▶ _Goal A_
Could you quote the selection from "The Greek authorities" up to and including "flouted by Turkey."?
▶ _Goal B_
Write what comes next in the selection.

-- start Selection --

Police on both sides of the border have been firing tear gas shells at the crowds to stop them from entering and as a result, the refugees are stuck in the border area, unable to either move forward to Greece or retreat to Turkey.

The Greek Government has called many emergency meetings on the refugee issue, elevated its border defense to the highest level, temporarily shut down land crossings with Turkey, and announced it would suspend new asylum applications until April 1 and illegal immigrants will be deported immediately.

The Greek authorities believe illegal large-scale immigrations from Turkey have been carefully planned in an organized way, guided and encouraged by the Turkish Government. In 2016, Turkey signed an agreement with the EU to curb irregular immigration into Europe via Greece. However, Greek Prime Minister Kyriakos Mitsotakis said the agreement was dead, flouted by Turkey.

According to the deal, Turkey is to halt the flow of Europe-bound immigrants and refugees in exchange for up to 6 billion euros ($6.7 billion) in aid to manage the Syrian refugees on its territory, a fast-track EU membership and visa-free travel to Europe for Turkish citizens.

Mitsotakis said Turkey was consciously attempting to use immigrants and refugees as "geopolitical pawns to promote its own interests." The Greek public also thinks that the Recep Tayyip Erdogan administration of Turkey is once again using the refugees to "blackmail" the EU and North Atlantic Treaty Organization to force them to support Turkey's military operations in Syria.

However, Turkish President Erdogan blames the EU, saying it failed to respect its commitments and owes Turkey money. Presidential spokesperson Ibrahim Kalin has lamented that the visa agreement "never materialized. The updating of the Customs Union... was never realized. The new [membership] chapters were again, one of the issues that never materialized."

Refugees proceed to the Greek-Turkish border from Edirne Province in Turkey on March 1 (XINHUA)

-- end Selection --
-- start Information shown --

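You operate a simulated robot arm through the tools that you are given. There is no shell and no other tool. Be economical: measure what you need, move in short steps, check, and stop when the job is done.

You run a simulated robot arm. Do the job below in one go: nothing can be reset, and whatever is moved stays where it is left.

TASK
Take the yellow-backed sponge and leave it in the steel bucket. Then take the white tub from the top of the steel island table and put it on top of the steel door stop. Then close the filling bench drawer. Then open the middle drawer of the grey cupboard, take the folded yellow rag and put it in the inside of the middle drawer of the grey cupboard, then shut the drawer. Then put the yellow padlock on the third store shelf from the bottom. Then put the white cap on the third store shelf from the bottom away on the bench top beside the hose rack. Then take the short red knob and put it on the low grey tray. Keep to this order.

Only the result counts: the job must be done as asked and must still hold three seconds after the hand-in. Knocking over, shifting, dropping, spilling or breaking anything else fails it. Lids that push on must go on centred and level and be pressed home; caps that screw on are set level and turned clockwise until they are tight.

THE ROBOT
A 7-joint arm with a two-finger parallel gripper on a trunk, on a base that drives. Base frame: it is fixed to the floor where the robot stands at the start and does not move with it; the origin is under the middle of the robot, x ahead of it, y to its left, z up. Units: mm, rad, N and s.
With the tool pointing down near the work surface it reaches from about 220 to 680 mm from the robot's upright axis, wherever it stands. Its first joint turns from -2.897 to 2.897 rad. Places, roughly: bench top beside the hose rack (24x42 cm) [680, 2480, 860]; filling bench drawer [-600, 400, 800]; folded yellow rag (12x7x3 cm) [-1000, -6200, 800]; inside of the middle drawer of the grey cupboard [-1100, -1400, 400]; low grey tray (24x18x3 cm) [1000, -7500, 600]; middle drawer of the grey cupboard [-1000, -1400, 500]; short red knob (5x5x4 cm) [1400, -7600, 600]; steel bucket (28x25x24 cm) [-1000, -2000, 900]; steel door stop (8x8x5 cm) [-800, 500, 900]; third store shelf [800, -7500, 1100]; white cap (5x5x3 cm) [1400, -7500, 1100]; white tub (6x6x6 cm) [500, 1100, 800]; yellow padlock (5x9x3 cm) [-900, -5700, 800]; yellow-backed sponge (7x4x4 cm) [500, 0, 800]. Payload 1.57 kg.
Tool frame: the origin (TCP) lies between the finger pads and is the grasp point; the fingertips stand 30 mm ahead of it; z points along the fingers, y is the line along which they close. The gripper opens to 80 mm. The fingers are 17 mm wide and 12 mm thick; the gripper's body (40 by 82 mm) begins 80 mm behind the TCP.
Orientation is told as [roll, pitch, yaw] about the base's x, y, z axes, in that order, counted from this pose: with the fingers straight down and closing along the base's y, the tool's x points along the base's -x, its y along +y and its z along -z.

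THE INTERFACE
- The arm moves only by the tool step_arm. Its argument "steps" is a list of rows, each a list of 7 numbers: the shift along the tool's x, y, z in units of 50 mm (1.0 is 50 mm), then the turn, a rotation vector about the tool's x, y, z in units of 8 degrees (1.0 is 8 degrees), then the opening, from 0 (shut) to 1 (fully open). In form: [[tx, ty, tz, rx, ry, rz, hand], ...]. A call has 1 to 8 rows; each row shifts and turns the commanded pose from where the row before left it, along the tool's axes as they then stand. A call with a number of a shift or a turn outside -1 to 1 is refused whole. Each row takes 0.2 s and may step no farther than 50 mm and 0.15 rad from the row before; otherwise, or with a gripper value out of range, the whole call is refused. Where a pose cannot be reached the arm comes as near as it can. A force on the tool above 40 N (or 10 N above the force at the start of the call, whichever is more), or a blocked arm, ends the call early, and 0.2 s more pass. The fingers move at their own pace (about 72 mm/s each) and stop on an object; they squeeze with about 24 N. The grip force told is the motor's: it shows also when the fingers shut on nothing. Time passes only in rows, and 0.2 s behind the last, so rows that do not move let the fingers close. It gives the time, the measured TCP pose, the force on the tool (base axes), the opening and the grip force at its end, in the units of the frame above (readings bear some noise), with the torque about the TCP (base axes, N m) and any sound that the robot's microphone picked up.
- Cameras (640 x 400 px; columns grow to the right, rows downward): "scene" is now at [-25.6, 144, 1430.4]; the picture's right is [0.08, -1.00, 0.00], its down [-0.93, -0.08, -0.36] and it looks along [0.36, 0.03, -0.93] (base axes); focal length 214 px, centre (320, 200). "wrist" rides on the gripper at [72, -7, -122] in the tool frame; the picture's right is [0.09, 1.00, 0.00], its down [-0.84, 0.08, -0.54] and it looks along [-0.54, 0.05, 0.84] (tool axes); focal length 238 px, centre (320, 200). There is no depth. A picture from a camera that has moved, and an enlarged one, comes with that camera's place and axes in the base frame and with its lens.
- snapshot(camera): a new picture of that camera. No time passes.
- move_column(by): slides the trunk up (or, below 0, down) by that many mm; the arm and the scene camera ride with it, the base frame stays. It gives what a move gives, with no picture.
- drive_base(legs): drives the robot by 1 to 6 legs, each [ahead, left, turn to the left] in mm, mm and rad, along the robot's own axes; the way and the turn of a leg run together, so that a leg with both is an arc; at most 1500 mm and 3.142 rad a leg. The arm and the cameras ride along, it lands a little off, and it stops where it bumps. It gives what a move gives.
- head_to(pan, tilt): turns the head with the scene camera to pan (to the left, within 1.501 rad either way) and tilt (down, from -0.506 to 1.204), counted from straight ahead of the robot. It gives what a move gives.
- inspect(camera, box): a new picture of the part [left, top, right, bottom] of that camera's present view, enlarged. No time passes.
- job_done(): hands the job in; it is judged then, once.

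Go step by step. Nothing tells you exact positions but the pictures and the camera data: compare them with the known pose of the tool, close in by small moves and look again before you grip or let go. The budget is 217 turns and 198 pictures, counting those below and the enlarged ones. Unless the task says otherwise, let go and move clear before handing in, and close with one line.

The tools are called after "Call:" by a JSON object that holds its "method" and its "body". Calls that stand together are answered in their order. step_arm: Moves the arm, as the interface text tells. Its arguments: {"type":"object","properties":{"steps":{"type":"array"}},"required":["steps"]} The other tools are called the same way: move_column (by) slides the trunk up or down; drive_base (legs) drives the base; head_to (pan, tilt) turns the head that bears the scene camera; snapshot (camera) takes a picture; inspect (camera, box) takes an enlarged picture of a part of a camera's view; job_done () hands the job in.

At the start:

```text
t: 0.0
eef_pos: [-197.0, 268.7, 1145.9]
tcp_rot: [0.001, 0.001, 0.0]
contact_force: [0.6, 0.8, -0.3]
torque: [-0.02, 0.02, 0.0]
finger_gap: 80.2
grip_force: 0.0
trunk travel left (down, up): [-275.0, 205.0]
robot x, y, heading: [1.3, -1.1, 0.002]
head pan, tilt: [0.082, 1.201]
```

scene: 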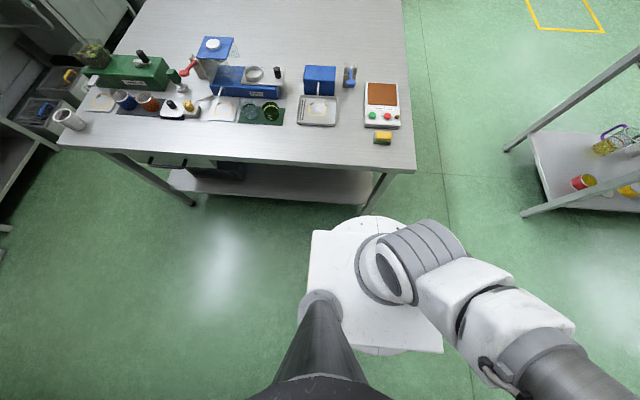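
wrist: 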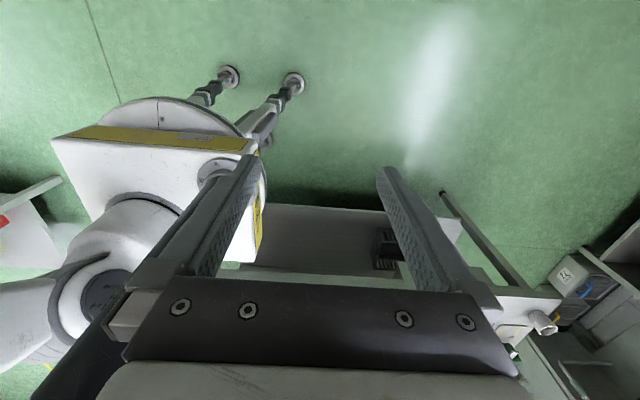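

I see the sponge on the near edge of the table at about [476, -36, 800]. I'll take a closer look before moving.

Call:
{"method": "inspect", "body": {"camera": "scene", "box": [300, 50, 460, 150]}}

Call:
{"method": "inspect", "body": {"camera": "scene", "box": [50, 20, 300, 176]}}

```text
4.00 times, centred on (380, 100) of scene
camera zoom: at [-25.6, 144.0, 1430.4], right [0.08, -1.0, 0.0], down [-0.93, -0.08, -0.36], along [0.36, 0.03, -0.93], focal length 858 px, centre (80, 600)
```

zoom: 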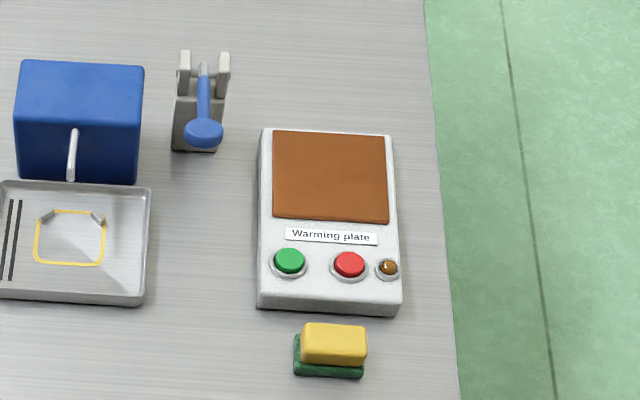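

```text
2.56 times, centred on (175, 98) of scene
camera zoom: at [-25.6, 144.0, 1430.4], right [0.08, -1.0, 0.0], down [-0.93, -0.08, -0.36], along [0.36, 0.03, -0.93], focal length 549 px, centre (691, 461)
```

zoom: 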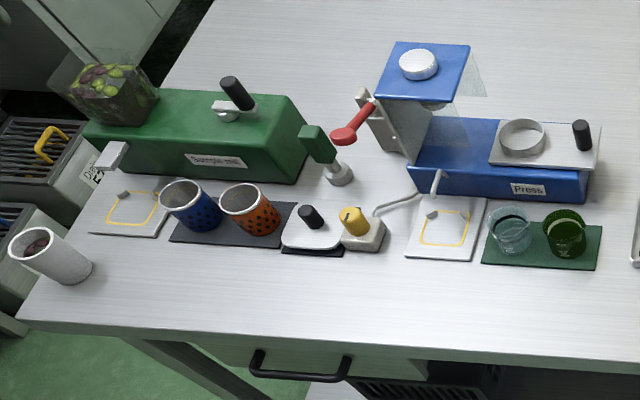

-- end Information shown --

▶ _Written answer A_
The Greek authorities believe illegal large-scale immigrations from Turkey have been carefully planned in an organized way, guided and encouraged by the Turkish Government. In 2016, Turkey signed an agreement with the EU to curb irregular immigration into Europe via Greece. However, Greek Prime Minister Kyriakos Mitsotakis said the agreement was dead, flouted by Turkey.

▶ _Written answer B_
Long-term issue 

For refugees and immigrants from the Middle East and other parts of Asia, Greece has been the best route to cross over to Europe for a long time. Its over 200-km border with Turkey has served as their backdoor to enter Europe. But their number has been slashed since 2016, when four Balkan countries, Slovenia, Serbia, Croatia and North Macedonia, closed their borders. Besides, Turkey and the EU reached the agreement that the former would prevent refugee flows to Greece.

However, after three years' relative peace, Greece has been under another wave of refugees since last year with conflicts in Syria intensifying. The Greek Government updated the EU on this and its foreign minister also called on the Turkish ambassador to Greece to express strong dissatisfaction and concern, but there was little effect.

Last November, Greece issued a bill on rapid review of asylum rights of refugees and immigrants and repatriation, making it tougher to claim asylum in Greece. It also curtailed refugee and immigration activities in Greece. If they protest or refuse to be transferred from one refugee camp to another or oppose other arrangements, it would be considered as violation of asylum conditions. This act was opposed by 15 international human rights organizations.

According to official statistics, over 38,000 refugees and immigrants are now stranded on five islands in Greece, nicknamed refugee islands. The camps on these islands are crowded with poor living conditions. There are also repeated conflicts inside the camps and between the refugees and local residents.

Although the Greek Government has reduced the islands' value-added tax to pacify the locals, most of them think the arrival of refugees has seriously affected their livelihood, and protests have become increasingly intense.

At the end of February, the local governments and residents of two islands joined forces to resist the Greek Government's plan to build a new closed refugee camp. The conflicts between civilians and police lasted for days, spinning nearly out of control.

Moreover, the identity of the refugees is also in question. According to the Greek prime minister, the people who tried to enter Greece in the recent past did not come from war-torn Idlib, but had been living in safety in Turkey for a long time. He also accused Turkey of being "an official migrant trafficker."

There are about 1 million economic immigrants in Greece who are yet to have a legal status and the number has been growing for years. On the other hand, Greece has only 11 million permanent residents. According to EU laws, if illegal immigrants who have not been granted asylum are arrested, they will be repatriated to the first country they arrived in when entering Europe. This country is likely to be Greece, the gateway to the EU.

But as these arrivals' identities and backgrounds are difficult to check, Greeks are also concerned that they will pose a threat to social security and order and want the government to take tough action.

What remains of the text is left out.